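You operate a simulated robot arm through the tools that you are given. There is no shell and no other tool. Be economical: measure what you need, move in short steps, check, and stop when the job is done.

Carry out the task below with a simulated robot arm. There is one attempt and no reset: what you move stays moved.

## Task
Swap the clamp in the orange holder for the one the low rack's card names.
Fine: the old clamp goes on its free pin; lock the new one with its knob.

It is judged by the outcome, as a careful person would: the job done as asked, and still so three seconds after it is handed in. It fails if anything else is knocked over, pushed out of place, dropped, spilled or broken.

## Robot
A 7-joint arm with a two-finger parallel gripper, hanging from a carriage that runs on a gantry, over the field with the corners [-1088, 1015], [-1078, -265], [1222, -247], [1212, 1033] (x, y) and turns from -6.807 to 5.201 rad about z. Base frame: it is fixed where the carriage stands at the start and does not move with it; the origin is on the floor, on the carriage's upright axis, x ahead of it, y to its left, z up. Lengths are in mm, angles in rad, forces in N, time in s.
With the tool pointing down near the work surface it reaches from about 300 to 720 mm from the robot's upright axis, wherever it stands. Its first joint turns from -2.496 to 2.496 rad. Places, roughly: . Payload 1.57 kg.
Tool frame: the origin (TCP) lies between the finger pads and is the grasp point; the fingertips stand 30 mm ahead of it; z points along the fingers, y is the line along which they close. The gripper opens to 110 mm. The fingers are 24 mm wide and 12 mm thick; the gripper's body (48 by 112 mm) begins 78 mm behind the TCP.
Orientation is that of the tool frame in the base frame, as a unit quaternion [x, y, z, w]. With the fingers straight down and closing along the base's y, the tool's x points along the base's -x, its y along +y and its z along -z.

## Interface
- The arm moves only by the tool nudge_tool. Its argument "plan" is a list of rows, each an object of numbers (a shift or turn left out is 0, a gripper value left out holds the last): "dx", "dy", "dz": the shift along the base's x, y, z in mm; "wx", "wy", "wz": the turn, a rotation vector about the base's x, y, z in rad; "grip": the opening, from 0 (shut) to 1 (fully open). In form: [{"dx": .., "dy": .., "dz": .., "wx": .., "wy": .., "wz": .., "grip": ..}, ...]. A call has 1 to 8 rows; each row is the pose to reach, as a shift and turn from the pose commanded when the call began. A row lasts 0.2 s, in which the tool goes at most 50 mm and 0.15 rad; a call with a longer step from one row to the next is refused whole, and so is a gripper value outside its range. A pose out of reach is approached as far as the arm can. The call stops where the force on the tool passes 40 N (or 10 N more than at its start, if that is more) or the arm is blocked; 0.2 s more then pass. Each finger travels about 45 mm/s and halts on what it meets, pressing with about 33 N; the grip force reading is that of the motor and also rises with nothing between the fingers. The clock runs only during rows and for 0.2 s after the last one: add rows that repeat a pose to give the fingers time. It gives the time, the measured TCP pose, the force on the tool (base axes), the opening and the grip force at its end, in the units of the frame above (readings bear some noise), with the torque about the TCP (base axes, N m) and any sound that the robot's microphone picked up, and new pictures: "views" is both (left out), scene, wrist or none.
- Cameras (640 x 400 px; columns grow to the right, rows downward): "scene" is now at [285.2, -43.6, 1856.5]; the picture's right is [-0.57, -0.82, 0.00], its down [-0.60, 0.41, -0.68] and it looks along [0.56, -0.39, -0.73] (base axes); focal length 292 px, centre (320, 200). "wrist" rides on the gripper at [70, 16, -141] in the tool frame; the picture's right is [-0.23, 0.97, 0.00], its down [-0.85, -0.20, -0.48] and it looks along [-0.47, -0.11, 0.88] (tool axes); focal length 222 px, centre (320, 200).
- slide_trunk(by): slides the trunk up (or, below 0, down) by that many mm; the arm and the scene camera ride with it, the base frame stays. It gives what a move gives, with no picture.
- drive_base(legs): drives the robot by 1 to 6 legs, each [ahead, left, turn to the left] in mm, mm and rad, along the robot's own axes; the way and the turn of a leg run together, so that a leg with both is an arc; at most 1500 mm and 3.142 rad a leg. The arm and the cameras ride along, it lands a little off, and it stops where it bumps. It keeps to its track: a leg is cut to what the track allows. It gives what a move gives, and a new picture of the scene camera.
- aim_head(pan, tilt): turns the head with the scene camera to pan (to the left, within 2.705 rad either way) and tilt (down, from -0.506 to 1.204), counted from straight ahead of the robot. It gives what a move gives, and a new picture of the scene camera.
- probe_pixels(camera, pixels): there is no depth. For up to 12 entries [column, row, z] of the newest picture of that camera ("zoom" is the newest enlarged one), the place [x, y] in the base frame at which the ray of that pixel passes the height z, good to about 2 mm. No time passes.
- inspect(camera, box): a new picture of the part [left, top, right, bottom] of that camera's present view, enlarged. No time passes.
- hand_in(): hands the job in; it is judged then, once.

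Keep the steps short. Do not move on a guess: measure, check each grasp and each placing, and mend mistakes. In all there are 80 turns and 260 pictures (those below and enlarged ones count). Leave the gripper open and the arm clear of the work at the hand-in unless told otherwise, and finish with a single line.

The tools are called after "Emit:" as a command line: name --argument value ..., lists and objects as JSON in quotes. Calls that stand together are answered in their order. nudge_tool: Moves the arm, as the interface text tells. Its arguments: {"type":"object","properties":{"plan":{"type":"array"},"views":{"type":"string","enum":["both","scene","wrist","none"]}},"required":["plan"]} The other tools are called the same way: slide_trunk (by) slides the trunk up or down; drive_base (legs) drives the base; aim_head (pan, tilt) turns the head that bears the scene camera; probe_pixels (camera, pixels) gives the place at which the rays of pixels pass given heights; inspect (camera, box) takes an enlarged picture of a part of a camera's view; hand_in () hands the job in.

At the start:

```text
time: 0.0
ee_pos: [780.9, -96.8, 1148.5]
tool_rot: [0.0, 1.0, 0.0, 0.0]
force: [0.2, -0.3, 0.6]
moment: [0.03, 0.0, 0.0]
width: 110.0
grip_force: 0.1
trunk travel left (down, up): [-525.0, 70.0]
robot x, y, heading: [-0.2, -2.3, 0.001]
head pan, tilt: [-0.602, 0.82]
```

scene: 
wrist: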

*Task*:
Copy out the lines that hold "stays".

*Task answer*:
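Carry out the task below with a simulated robot arm. There is one attempt and no reset: what you move stays moved.
- slide_trunk(by): slides the trunk up (or, below 0, down) by that many mm; the arm and the scene camera ride with it, the base frame stays. It gives what a move gives, with no picture.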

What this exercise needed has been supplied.